Federal regulators and advocacy groups appear to have stepped up their scrutiny of the Aetna-Humana merger, tempering optimism about the deal's prospects of closing.
For one, the Department of Justice has significant concerns about the health insurance merger, a person familiar with the matter tells Reuters. It's unclear what the concerns were or whether DOJ will challenge the deal.
DOJ officials are set to meet today with representatives from Aetna and Humana to discuss the merger, Reuters adds. Both companies’ stock dropped yesterday amid reports of regulators’ concerns.
The primary issue with the Aetna-Humana deal is its effect on the already highly concentrated Medicare Advantage market, where Humana is a major player--a fact that made it a prime acquisition target.

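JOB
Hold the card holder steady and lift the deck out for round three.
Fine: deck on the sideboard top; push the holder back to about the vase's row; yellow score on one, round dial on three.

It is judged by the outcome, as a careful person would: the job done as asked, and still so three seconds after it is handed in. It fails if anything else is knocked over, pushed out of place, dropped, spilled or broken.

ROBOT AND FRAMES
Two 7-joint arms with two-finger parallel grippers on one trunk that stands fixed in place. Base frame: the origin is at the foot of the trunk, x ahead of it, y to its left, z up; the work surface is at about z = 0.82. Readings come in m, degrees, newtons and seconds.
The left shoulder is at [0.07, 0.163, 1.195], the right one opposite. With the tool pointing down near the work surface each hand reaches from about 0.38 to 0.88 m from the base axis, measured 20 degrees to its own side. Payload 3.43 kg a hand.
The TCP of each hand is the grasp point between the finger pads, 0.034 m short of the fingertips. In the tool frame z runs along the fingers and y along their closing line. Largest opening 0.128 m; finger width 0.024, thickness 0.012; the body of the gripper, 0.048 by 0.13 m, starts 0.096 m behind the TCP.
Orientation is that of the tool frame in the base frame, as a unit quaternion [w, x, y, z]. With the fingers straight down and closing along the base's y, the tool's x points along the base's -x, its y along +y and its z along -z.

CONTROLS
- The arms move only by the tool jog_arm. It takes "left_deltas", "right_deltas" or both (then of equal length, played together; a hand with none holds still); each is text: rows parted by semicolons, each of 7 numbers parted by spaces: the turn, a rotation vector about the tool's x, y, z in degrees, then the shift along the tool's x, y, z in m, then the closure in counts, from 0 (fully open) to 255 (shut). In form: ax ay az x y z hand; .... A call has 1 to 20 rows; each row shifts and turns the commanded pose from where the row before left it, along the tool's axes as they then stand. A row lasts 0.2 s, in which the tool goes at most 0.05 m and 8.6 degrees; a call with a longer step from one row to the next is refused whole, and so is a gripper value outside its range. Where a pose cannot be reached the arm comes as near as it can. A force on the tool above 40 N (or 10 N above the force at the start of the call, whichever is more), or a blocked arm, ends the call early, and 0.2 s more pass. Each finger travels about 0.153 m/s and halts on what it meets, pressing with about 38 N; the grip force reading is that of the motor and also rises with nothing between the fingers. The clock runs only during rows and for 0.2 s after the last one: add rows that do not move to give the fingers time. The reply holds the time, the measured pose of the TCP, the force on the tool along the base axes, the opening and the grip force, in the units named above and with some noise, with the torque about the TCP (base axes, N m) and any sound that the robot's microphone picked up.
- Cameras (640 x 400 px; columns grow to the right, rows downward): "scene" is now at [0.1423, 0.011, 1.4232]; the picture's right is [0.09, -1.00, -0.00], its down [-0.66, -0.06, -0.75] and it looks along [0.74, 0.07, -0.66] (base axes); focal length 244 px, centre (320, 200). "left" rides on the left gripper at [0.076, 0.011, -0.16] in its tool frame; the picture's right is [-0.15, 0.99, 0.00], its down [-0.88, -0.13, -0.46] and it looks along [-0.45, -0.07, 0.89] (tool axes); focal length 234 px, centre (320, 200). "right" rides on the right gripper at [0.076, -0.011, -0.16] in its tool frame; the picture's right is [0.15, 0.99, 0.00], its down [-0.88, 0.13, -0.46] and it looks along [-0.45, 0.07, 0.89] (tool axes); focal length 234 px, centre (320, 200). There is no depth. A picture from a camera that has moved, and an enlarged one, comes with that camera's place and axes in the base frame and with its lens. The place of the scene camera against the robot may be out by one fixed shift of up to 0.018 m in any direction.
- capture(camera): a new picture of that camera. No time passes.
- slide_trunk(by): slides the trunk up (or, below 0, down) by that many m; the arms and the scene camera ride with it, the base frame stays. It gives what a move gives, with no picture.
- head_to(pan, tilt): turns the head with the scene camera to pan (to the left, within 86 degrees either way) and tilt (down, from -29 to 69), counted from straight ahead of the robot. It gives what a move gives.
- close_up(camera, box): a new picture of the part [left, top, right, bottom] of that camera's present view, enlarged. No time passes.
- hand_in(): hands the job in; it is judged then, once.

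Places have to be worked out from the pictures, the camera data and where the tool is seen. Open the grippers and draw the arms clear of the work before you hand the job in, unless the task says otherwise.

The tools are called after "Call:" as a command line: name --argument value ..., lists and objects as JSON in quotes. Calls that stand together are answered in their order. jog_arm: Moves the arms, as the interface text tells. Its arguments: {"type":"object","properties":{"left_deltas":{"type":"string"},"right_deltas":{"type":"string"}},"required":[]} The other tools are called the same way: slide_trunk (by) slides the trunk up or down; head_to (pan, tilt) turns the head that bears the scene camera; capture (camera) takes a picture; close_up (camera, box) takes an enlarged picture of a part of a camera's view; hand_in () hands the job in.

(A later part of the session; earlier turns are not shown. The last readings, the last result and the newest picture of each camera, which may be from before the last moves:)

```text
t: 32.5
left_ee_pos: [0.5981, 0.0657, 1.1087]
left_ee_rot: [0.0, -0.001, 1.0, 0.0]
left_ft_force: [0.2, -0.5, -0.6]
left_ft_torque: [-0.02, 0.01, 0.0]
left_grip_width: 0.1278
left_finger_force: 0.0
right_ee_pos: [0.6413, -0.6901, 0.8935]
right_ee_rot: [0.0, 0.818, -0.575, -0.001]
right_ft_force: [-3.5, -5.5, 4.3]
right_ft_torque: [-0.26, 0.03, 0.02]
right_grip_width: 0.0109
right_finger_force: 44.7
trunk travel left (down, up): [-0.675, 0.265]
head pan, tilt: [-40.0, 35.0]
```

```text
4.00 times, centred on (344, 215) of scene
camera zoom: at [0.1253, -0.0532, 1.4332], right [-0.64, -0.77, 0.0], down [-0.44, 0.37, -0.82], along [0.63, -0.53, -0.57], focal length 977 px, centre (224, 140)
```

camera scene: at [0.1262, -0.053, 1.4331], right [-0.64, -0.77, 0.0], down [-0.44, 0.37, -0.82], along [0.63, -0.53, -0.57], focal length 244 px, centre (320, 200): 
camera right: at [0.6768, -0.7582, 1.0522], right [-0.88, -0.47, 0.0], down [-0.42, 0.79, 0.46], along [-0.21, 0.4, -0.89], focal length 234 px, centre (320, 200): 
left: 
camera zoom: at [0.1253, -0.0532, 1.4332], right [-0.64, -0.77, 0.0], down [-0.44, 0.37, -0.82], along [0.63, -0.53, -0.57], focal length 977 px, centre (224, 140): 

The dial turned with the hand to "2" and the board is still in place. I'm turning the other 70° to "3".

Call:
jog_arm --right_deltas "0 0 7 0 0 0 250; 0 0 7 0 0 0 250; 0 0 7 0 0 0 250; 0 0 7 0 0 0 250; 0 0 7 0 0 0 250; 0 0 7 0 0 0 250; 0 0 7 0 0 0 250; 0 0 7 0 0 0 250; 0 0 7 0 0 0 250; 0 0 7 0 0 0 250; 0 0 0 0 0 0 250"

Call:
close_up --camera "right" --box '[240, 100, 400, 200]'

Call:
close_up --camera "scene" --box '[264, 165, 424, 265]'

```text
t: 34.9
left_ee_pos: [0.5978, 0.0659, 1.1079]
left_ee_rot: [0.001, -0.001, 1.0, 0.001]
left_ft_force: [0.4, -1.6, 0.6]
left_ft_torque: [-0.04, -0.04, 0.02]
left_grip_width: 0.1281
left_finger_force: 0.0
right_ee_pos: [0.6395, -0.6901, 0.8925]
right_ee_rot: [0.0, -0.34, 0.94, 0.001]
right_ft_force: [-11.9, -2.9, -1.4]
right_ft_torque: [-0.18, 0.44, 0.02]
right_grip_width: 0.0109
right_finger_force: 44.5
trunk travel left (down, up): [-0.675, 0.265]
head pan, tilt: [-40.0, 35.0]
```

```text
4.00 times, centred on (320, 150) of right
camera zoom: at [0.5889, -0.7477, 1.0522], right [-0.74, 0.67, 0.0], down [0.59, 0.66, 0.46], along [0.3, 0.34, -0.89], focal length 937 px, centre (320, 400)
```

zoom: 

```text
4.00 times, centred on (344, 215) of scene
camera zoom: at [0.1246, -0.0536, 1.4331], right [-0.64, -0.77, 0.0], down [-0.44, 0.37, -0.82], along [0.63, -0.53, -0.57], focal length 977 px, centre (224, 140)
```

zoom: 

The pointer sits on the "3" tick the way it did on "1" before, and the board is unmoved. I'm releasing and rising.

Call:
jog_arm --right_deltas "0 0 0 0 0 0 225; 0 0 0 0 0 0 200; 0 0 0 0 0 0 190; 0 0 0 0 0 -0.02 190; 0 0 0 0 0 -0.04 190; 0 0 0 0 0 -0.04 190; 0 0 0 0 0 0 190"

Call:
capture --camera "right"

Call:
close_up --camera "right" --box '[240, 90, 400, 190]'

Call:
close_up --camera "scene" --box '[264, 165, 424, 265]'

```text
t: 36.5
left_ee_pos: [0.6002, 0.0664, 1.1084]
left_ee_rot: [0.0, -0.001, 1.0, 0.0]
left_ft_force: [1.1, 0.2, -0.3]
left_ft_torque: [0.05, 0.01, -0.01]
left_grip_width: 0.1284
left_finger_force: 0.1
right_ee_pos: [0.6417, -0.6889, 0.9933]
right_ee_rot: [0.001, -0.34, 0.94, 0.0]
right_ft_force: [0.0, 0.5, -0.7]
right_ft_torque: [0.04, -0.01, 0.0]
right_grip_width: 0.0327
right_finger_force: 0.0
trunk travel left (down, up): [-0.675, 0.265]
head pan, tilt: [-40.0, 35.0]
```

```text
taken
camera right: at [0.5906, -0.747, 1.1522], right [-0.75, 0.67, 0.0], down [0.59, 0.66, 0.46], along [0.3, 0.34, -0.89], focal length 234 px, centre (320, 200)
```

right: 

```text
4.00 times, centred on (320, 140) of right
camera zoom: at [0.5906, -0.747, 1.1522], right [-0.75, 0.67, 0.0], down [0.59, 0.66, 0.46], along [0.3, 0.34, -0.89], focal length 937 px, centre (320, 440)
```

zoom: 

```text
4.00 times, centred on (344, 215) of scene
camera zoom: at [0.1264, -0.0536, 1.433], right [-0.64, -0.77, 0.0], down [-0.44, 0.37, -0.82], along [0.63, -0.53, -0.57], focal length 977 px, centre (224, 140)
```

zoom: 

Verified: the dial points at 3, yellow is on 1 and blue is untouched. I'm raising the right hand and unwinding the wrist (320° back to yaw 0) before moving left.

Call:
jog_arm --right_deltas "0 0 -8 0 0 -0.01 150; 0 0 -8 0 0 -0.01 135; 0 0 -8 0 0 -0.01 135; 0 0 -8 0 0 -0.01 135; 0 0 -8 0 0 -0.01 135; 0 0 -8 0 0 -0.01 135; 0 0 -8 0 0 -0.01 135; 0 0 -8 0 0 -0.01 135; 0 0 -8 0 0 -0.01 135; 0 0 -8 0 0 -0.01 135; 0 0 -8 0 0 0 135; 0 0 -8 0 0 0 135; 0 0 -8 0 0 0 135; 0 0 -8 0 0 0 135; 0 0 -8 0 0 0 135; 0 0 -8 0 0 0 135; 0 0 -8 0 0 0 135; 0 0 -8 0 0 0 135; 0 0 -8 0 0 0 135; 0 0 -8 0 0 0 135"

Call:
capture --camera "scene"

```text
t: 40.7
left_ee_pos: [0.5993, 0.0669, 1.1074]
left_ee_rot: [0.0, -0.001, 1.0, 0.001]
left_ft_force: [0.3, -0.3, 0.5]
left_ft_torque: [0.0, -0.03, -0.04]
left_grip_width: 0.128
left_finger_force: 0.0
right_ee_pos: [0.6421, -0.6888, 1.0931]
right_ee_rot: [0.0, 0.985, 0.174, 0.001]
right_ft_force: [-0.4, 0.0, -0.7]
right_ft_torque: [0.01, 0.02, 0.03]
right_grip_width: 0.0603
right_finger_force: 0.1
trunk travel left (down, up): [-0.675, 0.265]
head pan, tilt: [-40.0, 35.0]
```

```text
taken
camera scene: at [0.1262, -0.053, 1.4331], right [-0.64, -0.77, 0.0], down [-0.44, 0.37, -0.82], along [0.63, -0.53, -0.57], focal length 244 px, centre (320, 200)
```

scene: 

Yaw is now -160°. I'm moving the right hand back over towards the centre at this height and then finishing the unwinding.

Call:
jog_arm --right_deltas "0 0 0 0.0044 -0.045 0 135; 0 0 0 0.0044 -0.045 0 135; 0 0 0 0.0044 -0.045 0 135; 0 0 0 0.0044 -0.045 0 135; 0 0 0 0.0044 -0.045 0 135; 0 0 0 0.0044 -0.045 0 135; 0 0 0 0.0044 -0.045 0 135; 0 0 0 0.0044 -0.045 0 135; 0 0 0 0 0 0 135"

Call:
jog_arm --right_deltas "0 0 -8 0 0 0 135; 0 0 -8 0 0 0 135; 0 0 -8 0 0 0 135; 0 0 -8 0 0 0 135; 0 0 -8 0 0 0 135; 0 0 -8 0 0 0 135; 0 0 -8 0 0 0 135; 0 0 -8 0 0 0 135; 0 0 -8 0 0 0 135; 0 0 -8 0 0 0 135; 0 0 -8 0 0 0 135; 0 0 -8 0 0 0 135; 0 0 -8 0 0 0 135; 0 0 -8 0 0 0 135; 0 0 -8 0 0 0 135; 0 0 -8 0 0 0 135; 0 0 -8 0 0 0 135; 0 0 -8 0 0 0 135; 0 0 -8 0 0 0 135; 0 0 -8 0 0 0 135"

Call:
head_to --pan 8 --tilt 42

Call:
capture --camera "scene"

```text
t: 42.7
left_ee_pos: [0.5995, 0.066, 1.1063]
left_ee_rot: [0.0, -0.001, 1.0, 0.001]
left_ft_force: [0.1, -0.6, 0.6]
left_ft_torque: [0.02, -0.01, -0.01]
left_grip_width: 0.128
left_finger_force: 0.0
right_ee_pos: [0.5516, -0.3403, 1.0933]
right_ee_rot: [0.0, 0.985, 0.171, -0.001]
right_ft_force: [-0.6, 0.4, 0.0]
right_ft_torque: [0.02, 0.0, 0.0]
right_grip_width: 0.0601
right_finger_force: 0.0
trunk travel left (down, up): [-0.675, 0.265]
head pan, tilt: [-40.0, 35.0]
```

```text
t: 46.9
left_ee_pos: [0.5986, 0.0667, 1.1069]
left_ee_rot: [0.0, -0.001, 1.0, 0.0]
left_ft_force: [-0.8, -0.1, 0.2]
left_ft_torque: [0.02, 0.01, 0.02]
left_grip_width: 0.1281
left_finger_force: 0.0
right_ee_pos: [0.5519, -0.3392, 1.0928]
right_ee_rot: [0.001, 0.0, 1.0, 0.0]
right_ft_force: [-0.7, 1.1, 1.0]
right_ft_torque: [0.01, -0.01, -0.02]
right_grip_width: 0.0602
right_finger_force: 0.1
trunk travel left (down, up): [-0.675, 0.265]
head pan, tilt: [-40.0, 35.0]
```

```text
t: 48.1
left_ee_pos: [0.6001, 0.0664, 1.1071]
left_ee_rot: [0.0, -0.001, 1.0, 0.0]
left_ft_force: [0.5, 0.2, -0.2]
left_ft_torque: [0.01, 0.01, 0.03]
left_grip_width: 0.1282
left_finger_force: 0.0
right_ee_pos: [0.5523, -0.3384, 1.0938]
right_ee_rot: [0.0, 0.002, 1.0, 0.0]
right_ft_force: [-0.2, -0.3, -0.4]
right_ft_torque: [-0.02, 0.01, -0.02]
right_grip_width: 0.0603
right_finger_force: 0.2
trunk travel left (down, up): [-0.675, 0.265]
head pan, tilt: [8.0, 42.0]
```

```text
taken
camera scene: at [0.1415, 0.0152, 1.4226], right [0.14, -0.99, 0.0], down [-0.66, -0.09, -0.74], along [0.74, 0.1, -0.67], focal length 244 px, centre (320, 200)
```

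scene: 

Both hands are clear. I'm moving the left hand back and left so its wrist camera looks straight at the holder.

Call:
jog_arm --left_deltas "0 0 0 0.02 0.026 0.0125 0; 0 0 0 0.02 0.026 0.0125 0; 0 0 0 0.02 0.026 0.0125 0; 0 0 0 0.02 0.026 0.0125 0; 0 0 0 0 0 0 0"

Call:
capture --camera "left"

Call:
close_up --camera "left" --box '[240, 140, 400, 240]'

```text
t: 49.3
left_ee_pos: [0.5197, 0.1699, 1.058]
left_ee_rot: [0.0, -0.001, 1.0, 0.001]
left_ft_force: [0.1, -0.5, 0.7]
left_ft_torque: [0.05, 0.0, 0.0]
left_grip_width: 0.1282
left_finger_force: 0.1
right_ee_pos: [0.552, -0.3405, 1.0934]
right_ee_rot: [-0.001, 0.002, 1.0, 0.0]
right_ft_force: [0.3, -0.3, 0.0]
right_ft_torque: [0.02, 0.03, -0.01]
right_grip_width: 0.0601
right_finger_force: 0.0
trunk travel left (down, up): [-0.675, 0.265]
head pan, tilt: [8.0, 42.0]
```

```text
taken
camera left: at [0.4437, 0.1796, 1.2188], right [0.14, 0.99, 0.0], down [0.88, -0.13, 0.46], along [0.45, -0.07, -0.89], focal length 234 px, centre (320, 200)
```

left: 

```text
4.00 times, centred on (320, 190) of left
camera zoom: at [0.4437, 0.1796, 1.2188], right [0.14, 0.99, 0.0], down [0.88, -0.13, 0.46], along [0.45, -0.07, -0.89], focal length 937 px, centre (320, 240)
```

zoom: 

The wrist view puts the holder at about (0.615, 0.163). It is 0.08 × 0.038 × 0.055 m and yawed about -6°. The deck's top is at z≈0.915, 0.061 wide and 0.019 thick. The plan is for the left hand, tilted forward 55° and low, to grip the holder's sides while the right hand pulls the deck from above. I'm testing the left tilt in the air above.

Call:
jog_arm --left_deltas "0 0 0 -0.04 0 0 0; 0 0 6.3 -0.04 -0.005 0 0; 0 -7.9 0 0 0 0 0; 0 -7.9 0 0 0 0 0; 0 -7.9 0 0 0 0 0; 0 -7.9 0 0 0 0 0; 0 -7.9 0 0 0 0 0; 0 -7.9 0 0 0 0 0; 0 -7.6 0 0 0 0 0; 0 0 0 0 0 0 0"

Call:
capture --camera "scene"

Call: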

Earlier this week, news broke that Aetna was preparing to divest some of its MA assets in order to assuage concerns about the deal’s potential anticompetitive effects, increasing some analysts’ optimism about the deal’s likelihood of closing. On such analyst, Leerink Partners’ Ana Gupte, tells Reuters she still thinks Aetna and Humana are having a “productive dialog” with Justice.
Yet in an opinion piece published by The Hill, antitrust lawyer David Balto argues that not only is it vital to preserve competition between Aetna and Humana in the MA market, but “a divestiture is unlikely to be worth more than the paper it is printed on,” given research that shows merger remedies often fail.
The divestitures necessary to resolve concerns about competition also are “unprecedented in size and scope,” according to a white paper from groups including Consumers Union and Families USA that criticizes both the Aetna-Humana and Anthem-Cigna mergers.
The Anthem-Cigna deal, meanwhile, is on shaky ground given previous reports that its leaders have been at odds and that federal regulars were skeptical of the companies’ proposed fixes for anticompetitive concerns. Anthem, however, denied reports that the insurers are close to scrapping the deal.